=== Available data ===

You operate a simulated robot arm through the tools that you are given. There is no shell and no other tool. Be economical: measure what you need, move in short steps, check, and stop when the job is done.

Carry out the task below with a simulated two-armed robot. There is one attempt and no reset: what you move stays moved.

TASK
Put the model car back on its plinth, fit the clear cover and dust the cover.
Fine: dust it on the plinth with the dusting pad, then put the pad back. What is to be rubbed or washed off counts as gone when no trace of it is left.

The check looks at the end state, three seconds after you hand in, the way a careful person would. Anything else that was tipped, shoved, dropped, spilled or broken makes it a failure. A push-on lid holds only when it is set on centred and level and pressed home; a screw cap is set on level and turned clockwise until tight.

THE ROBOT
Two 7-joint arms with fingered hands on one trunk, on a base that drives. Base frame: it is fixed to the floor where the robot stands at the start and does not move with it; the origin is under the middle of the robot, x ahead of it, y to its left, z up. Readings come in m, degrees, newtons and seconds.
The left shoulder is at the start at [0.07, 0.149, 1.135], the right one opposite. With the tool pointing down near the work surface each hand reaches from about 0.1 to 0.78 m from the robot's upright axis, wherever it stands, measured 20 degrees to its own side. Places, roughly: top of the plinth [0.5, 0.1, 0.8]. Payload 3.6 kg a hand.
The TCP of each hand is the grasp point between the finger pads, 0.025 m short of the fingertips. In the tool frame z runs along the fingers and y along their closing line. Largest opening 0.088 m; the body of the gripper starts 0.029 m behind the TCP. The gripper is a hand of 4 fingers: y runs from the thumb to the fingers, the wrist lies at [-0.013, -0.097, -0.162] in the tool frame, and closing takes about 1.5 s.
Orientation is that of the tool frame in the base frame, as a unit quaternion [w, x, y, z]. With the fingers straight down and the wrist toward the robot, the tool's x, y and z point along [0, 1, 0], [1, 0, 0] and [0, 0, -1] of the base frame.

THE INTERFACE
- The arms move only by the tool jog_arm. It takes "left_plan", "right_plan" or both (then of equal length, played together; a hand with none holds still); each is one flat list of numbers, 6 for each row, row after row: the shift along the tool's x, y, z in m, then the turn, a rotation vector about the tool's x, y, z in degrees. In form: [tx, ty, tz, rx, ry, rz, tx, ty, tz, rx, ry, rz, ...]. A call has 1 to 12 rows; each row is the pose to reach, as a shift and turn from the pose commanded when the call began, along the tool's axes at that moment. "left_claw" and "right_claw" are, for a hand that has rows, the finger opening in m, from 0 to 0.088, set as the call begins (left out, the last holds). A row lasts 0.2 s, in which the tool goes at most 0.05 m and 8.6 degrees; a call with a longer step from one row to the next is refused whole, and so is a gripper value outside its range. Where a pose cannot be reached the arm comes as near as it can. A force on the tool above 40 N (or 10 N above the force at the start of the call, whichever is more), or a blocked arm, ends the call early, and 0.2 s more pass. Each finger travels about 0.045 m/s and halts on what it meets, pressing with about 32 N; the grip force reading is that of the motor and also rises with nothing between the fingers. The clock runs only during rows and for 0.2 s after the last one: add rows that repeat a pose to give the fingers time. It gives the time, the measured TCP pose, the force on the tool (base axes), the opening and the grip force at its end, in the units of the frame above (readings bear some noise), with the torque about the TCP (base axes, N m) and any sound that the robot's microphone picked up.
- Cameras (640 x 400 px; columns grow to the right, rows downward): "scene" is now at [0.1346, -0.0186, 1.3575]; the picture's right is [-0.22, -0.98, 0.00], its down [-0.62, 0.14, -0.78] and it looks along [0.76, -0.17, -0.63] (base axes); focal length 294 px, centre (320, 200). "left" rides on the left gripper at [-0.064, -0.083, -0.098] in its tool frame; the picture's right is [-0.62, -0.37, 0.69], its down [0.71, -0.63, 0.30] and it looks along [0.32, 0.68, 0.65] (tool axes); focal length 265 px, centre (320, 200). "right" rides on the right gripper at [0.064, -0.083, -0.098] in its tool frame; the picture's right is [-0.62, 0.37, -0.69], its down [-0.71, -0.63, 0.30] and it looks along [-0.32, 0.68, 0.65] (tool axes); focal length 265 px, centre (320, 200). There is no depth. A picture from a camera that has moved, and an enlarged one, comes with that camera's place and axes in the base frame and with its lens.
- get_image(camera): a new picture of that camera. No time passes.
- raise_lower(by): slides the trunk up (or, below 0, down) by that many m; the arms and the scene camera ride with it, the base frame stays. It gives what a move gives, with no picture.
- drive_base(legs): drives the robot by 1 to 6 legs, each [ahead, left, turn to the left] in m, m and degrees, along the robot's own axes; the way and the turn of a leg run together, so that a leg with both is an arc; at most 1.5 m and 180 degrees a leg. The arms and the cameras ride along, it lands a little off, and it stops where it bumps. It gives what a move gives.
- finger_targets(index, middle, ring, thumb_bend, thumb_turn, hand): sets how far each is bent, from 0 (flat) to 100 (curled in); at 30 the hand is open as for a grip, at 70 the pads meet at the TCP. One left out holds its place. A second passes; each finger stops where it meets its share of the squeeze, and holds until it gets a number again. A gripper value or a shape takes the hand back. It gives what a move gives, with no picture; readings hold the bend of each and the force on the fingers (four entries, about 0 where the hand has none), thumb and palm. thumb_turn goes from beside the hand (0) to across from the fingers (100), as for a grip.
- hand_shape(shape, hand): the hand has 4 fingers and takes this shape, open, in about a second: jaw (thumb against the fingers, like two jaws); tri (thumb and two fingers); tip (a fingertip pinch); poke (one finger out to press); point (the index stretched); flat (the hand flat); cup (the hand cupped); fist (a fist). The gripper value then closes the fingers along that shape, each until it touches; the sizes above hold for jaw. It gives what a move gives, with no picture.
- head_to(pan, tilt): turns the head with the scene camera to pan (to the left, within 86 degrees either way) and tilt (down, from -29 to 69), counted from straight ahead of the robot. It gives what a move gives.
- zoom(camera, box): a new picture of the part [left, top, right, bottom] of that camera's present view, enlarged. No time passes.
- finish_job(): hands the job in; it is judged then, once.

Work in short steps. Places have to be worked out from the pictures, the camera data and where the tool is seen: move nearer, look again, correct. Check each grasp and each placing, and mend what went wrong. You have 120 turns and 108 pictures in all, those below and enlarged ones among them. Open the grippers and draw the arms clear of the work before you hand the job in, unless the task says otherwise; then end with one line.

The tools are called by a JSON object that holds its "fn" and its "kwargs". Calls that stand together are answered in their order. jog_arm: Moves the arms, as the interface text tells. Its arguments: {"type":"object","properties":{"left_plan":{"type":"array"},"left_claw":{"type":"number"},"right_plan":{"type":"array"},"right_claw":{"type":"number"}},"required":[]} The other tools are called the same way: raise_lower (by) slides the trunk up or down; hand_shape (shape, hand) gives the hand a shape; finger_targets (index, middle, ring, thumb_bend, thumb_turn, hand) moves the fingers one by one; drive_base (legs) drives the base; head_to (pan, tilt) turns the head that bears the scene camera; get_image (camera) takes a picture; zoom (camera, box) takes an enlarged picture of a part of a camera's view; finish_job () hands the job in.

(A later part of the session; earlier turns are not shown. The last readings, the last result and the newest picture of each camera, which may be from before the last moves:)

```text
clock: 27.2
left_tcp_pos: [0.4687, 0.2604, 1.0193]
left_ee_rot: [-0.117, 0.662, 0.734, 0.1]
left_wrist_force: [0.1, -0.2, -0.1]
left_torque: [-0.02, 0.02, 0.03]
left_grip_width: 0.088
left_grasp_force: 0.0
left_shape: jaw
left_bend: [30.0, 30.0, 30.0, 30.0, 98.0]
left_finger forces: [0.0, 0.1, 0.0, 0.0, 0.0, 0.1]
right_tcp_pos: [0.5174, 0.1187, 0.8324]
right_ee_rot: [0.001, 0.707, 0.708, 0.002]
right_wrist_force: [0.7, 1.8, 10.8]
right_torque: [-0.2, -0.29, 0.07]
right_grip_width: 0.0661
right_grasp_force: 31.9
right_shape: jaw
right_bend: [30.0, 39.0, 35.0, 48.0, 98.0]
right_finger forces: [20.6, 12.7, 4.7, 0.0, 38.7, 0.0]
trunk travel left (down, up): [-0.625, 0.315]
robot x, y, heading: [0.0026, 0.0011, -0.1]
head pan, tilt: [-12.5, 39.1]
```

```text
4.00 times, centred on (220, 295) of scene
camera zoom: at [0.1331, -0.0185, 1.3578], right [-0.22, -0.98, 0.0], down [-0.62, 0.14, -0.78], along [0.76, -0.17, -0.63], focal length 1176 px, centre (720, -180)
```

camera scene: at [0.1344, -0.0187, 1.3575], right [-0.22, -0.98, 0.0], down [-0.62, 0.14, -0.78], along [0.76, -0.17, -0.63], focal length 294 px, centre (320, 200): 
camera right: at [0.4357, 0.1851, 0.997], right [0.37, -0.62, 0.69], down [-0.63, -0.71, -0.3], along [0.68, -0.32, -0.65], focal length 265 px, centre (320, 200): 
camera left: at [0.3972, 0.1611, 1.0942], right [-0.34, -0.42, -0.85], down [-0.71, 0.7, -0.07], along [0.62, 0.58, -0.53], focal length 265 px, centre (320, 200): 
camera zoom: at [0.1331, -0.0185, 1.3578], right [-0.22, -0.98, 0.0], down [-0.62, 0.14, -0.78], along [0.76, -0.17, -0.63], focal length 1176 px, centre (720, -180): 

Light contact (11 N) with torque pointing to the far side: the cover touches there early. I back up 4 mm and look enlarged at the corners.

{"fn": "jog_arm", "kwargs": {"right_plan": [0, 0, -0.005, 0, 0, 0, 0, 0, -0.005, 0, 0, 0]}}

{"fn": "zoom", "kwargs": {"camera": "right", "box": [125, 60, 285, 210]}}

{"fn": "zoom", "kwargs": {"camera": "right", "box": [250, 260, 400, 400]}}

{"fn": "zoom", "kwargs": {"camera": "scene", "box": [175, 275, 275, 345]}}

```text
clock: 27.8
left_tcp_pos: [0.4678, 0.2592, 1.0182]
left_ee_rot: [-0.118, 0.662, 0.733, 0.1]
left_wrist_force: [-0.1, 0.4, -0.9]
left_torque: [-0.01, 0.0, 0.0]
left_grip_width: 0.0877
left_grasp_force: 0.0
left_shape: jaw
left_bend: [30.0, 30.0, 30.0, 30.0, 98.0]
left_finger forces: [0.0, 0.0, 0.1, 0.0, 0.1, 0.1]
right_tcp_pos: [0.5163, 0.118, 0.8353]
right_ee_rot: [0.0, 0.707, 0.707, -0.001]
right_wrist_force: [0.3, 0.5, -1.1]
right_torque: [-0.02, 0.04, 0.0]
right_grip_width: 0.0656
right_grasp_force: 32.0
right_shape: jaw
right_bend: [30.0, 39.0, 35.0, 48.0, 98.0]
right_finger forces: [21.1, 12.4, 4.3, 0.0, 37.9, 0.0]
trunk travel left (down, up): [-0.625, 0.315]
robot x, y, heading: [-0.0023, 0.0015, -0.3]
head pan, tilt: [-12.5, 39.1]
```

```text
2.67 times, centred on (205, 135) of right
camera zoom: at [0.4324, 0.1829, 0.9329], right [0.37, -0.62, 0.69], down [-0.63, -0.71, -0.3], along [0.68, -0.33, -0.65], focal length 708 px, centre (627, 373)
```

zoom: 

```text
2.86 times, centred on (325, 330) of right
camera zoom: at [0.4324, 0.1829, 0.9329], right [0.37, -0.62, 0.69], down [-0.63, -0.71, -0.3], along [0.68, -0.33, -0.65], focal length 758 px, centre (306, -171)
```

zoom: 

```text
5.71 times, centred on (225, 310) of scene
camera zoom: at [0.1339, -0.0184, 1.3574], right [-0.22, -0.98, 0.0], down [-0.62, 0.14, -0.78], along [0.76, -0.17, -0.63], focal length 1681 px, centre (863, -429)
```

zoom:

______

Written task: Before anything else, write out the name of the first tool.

===

Written task: Go through the material above and output exactly the lines from the one containing "Carry out the" through the one containing "Fine: dust it". Put them in a Markdown table headed Position and Text, one numbered row for each line that is not blank.

Solution to this exercise:
| Position | Text |
|---|---|
| 1 | Carry out the task below with a simulated two-armed robot. There is one attempt and no reset: what you move stays moved. |
| 2 | TASK |
| 3 | Put the model car back on its plinth, fit the clear cover and dust the cover. |
| 4 | Fine: dust it on the plinth with the dusting pad, then put the pad back. What is to be rubbed or washed off counts as gone when no trace of it is left. |